Nakanwagi reaps big from mushrooms

Feb 18, 2020

Nakanwagi says that to meet the demands of her customers, she doesn’t only sell fresh mushrooms but also dry ones and also adds value to them where she makes porridge and mushroom spices among other things.

FARMING

When you meet Maria Nakanwagi at her office at Uganda Bureau of statistics, you might not believe that she is mushrooming money back to her home.

She started slowly but she has surely got there. She is benefiting from mushrooms both health-wise and financially.

Her journey to growing mushrooms.

When Nakanwagi noticed that she was spending a lot of money on food, she decided to cut her expenditure on food and the only way she could achieve this was to practice back yard farming.

She had seen people hawk mushrooms and many spoke well about growing mushrooms, so she decided to venture into mushroom growing.

"I knew it would be easy for me to do this from home, "says Nakanwagi.

She went to professionals in mushroom growing and these trained her in how to grow mushrooms.
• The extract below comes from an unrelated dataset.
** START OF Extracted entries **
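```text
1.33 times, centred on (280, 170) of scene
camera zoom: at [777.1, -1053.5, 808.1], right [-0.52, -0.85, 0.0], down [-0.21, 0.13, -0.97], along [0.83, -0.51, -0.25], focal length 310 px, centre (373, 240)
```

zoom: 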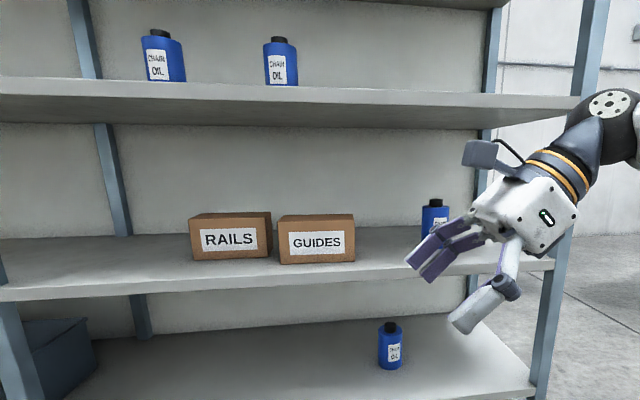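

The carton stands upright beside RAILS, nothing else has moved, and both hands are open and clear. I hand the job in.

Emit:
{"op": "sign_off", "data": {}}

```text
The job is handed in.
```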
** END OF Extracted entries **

In three weeks she was skilled in mushroom growing and today she is reaping big from them.

 

How she does it 

"I grow Oyester mushrooms and these grow well if one has enough water for watering them and a dark room where they grow from," says Nakanwagi.
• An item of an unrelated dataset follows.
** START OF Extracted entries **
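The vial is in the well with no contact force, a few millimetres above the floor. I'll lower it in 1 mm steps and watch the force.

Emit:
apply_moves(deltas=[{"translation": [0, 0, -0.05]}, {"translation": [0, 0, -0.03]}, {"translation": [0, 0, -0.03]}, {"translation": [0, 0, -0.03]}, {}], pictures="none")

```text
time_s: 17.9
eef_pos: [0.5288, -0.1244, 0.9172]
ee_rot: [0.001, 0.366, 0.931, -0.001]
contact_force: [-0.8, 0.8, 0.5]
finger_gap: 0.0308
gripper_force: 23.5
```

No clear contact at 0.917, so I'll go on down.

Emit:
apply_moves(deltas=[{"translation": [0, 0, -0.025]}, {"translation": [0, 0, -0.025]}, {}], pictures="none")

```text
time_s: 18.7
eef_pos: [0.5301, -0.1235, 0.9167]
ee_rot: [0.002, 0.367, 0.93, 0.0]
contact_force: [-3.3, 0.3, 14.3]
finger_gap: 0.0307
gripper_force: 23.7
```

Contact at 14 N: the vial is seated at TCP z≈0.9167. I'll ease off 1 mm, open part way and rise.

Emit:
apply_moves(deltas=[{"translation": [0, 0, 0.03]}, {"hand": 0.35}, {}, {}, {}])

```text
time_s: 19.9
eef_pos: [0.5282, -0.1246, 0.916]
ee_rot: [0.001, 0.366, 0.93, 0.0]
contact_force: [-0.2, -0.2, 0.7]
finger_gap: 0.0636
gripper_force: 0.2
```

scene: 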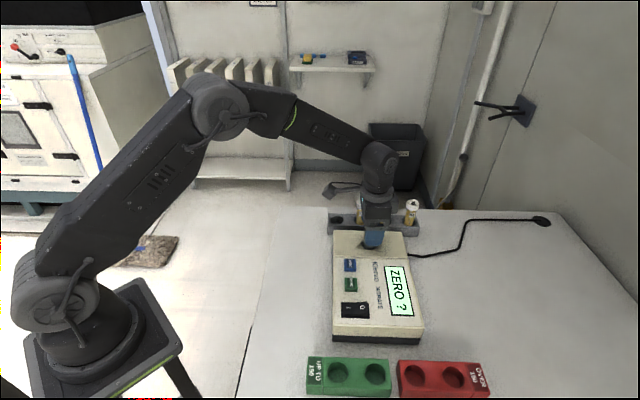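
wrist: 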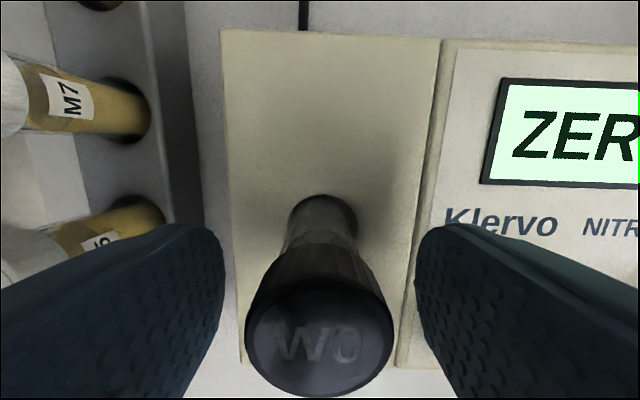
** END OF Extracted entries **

"However, before taking them to the darkroom, I get cotton and coffee husks plus polythene bags both white and black, to help me prepare my mushroom gardens before I take them to the darkroom, "says Nakanwagi.

It's in the cotton and the husks that I plant the mushroom seeds and then wrap them together in a polythene bag, but I create outlets where the mushrooms will spurt from.
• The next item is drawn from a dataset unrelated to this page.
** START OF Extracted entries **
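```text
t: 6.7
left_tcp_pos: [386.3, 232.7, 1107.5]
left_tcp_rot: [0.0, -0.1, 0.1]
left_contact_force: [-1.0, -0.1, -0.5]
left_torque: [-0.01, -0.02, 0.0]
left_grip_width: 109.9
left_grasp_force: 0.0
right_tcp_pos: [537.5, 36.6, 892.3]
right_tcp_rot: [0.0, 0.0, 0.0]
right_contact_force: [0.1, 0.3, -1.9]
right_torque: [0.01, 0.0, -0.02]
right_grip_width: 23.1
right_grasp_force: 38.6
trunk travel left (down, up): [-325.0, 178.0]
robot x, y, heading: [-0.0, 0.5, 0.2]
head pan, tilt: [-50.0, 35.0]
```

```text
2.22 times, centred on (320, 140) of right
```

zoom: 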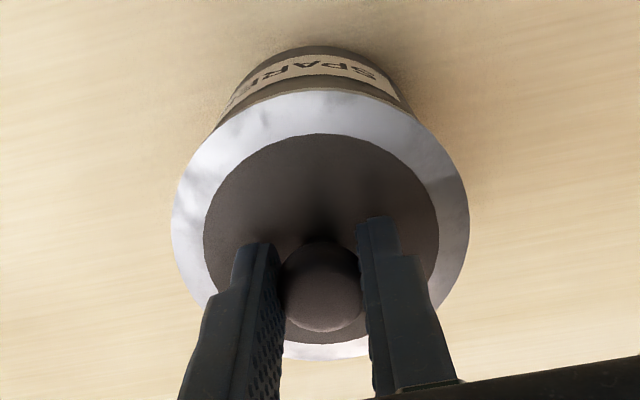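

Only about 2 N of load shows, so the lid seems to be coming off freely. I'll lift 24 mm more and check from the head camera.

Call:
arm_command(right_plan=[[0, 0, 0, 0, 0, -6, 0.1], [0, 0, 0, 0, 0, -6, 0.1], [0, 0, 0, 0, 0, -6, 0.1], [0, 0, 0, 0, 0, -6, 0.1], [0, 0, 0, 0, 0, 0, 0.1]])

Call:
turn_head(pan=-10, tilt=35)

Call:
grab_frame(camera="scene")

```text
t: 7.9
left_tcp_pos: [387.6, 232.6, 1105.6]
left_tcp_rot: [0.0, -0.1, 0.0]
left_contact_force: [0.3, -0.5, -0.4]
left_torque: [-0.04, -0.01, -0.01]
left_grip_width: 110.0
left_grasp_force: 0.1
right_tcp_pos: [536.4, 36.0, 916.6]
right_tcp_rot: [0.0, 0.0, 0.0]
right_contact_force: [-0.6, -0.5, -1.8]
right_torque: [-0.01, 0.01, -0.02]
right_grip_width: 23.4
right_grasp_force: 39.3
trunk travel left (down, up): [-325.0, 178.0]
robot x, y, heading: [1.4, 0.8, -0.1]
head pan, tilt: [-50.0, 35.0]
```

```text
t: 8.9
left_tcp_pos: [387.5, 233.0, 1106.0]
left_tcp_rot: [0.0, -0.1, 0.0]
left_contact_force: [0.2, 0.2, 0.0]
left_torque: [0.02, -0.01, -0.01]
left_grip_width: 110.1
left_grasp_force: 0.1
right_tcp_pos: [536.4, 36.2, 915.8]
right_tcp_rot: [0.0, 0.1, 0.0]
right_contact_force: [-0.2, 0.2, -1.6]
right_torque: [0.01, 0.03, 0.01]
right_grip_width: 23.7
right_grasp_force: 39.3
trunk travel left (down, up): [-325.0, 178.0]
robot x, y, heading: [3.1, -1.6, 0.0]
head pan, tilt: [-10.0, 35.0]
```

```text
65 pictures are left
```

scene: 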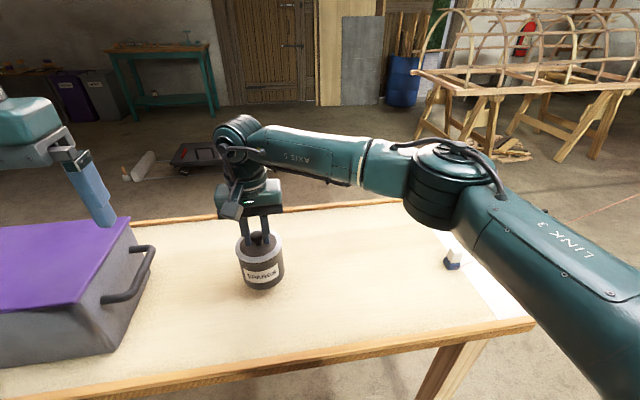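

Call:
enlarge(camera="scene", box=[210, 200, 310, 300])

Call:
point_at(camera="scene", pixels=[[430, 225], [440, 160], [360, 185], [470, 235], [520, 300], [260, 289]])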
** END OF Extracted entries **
After preparing the gardens, I then transfer them to the darkroom, where I keep watering them for three weeks as I start preparing to harvest my mushrooms.

She notes that proper harvesting is done when the mushrooms are four weeks old and this is done very early in the morning before watering.

She notes that it's important to limit who goes in the mushroom dark house, else the mushrooms can get infected and this affects your yields.

Value addition

Nakanwagi says that to meet the demands of her customers, she doesn't only sell fresh mushrooms but also dry ones and also adds value to them where she makes porridge and mushroom spices among other things. This has greatly increased her earnings.

Achievements

Nakanwagi's biggest achievement is that she has used mushrooms to create a women's group in Kazo Kawempe called Women in action for community empowerment and these work together to empower themselves financially.

These women grow mushrooms; make charcoal briquettes and also skill each other with hands-on skills.